- TASK STATEMENT -
Search the listing below for the string "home" and show each line that contains it.

- INFORMATION SUPPLIED -
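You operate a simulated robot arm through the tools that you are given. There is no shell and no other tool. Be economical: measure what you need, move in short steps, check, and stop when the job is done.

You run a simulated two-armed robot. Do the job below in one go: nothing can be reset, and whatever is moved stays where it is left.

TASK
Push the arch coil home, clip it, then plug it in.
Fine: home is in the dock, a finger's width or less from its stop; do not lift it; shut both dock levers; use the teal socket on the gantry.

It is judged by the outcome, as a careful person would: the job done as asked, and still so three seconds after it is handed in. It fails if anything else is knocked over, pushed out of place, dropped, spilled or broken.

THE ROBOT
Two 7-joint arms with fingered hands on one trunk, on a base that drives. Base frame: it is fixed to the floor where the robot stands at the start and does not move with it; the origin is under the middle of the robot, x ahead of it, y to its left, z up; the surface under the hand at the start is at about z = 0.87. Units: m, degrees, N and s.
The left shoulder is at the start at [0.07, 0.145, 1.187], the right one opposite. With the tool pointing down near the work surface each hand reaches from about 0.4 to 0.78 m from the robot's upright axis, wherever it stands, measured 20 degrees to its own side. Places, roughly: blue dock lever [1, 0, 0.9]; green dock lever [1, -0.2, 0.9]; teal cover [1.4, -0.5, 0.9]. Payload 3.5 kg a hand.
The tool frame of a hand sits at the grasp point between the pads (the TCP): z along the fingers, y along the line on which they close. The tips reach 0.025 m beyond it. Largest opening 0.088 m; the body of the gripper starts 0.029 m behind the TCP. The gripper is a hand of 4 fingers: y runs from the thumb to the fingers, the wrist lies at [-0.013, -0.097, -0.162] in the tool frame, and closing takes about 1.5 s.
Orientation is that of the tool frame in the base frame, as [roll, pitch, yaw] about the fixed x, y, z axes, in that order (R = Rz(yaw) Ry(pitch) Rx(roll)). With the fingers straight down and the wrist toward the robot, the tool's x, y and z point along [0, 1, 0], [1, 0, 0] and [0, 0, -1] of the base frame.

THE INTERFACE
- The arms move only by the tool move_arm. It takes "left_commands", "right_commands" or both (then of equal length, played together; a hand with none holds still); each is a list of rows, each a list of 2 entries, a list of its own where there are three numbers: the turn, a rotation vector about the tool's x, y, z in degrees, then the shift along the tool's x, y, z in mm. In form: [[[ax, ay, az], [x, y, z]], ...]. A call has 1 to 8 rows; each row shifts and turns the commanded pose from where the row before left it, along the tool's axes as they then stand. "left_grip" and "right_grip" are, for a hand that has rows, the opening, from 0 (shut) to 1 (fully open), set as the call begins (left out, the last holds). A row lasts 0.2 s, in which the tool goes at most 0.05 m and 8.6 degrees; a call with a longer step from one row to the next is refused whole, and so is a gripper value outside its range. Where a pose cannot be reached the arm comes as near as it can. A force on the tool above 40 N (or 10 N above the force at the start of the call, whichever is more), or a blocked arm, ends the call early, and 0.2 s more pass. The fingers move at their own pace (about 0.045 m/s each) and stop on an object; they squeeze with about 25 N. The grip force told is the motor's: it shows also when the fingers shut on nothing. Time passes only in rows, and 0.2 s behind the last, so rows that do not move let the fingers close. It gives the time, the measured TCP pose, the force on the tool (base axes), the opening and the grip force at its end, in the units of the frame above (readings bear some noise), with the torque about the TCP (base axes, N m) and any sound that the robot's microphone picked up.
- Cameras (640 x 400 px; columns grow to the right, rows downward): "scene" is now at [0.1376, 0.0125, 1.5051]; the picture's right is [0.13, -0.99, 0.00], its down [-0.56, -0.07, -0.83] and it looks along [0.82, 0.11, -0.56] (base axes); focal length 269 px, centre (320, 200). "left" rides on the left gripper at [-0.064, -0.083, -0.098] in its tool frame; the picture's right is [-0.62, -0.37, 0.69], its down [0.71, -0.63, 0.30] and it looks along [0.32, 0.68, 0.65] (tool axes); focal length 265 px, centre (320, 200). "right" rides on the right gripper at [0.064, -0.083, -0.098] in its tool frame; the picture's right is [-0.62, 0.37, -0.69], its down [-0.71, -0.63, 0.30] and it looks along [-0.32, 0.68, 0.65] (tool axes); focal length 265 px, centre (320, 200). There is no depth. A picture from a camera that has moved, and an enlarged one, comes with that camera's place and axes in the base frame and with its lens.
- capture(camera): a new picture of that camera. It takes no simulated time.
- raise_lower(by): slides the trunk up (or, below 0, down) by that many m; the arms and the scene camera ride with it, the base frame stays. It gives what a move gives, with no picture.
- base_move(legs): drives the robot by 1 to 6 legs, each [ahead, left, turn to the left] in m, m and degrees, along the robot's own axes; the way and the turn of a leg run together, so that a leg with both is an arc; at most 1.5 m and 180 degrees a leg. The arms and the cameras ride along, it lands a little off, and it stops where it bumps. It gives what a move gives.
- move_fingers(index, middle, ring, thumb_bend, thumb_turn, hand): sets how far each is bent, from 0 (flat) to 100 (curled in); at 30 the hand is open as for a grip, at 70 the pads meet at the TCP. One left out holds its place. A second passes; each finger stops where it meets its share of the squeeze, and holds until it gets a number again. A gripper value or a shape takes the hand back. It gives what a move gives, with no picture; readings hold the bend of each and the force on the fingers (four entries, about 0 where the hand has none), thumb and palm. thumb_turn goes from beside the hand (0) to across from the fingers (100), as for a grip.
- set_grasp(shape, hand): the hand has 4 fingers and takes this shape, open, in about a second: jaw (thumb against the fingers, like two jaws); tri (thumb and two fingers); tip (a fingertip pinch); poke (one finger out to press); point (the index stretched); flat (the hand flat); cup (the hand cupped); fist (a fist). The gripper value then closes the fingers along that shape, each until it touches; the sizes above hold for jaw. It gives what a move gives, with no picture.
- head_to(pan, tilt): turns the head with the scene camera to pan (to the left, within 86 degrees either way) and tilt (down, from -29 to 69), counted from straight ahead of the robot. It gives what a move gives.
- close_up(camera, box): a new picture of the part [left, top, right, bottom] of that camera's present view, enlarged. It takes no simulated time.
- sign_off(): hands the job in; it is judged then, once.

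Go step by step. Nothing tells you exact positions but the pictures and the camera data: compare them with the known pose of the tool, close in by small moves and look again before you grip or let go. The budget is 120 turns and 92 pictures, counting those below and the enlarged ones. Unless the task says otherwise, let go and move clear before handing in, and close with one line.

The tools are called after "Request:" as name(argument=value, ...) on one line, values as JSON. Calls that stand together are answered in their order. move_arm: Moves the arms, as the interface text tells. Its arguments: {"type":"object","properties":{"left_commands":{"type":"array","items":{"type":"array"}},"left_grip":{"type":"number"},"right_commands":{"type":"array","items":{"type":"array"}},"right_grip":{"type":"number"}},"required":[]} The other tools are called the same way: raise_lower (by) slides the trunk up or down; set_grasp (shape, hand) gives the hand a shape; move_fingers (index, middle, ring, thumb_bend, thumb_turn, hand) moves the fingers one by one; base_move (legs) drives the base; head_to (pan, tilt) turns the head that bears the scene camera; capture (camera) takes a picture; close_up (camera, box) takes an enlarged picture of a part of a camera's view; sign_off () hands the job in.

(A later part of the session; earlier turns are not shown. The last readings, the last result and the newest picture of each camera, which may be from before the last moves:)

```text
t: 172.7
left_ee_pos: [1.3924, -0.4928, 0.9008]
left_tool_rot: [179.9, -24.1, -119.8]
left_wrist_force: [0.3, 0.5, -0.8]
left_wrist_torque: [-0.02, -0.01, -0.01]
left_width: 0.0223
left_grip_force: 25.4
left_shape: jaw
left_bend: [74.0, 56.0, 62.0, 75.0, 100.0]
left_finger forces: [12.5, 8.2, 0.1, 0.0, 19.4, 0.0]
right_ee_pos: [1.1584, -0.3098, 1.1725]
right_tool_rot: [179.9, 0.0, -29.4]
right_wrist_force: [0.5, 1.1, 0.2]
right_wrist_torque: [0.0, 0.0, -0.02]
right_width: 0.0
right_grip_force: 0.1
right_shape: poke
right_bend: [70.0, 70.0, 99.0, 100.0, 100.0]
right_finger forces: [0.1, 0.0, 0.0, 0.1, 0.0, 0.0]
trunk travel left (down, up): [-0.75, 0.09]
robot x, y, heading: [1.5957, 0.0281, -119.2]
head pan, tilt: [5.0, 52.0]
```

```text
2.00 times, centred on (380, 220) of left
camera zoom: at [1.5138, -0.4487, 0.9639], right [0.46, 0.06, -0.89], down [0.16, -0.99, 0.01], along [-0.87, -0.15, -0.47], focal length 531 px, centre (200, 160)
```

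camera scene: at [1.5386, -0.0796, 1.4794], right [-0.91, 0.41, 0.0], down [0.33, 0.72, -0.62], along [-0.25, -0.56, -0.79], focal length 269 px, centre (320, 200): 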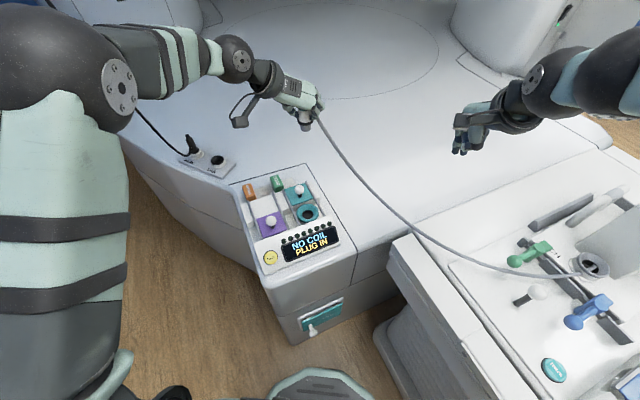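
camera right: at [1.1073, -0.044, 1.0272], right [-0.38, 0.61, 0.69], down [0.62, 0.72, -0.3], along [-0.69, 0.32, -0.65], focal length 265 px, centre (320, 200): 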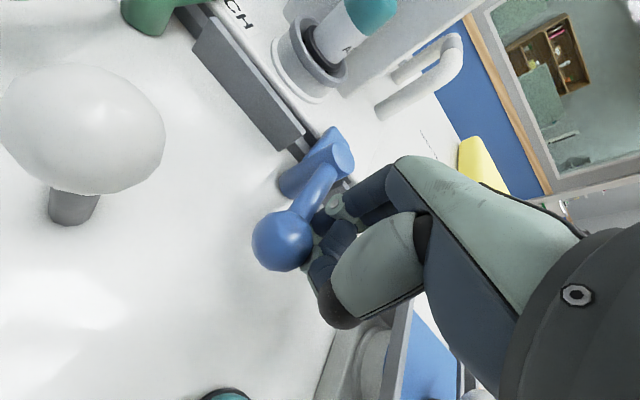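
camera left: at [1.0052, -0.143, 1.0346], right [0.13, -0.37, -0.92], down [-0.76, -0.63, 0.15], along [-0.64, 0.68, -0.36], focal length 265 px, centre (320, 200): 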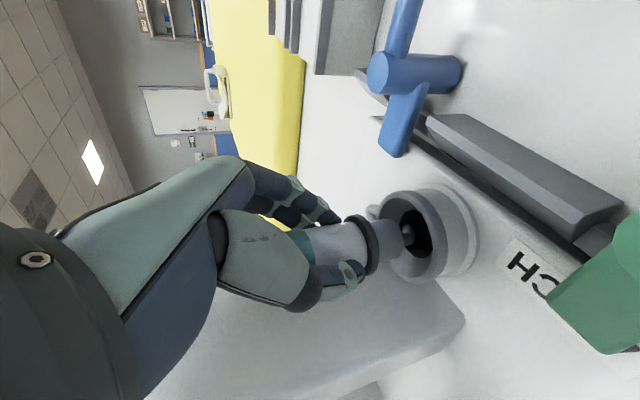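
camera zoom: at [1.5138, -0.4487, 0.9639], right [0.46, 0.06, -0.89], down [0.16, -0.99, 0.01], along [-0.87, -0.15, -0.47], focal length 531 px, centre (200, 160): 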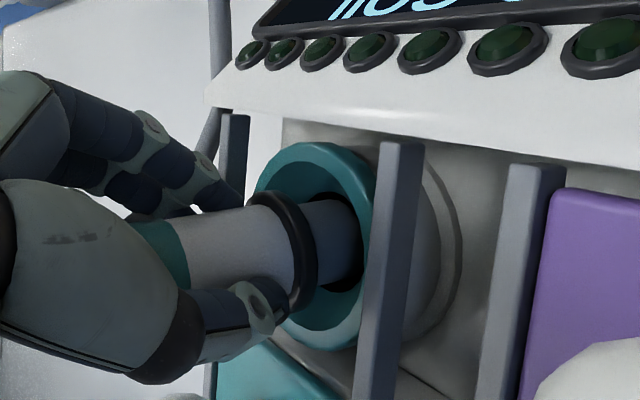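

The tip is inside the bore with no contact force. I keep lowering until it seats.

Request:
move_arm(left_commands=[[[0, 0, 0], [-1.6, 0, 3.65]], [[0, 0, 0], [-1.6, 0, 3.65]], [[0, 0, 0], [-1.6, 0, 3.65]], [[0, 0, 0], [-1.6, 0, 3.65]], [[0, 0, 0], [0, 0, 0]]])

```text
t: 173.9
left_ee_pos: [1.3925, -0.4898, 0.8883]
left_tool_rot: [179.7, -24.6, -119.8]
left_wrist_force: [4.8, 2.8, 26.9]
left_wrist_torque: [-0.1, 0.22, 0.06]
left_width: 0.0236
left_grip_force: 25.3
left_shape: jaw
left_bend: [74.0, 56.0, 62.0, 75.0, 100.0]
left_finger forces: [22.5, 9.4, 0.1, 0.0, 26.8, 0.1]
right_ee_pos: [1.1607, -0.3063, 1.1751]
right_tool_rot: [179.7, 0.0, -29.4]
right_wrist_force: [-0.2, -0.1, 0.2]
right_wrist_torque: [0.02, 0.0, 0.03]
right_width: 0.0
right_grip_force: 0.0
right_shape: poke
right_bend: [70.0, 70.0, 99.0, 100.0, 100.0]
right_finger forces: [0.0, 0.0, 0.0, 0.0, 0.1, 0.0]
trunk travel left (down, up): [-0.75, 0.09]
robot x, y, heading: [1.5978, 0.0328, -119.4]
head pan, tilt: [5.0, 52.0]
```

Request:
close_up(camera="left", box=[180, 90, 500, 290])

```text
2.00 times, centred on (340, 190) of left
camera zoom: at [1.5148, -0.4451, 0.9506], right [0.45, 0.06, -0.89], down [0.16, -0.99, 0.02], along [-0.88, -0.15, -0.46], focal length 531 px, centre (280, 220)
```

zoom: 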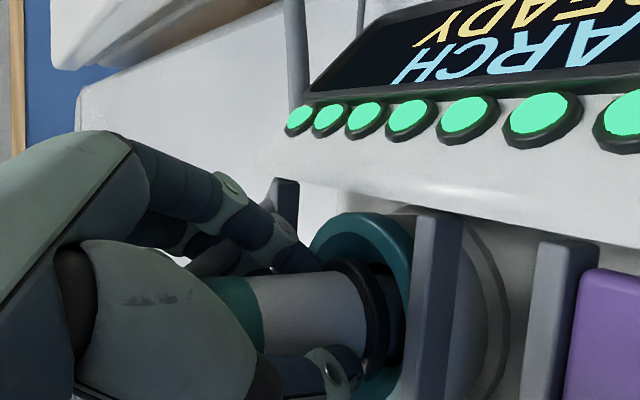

- THE OUTPUT -
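Push the arch coil home, clip it, then plug it in.
Fine: home is in the dock, a finger's width or less from its stop; do not lift it; shut both dock levers; use the teal socket on the gantry.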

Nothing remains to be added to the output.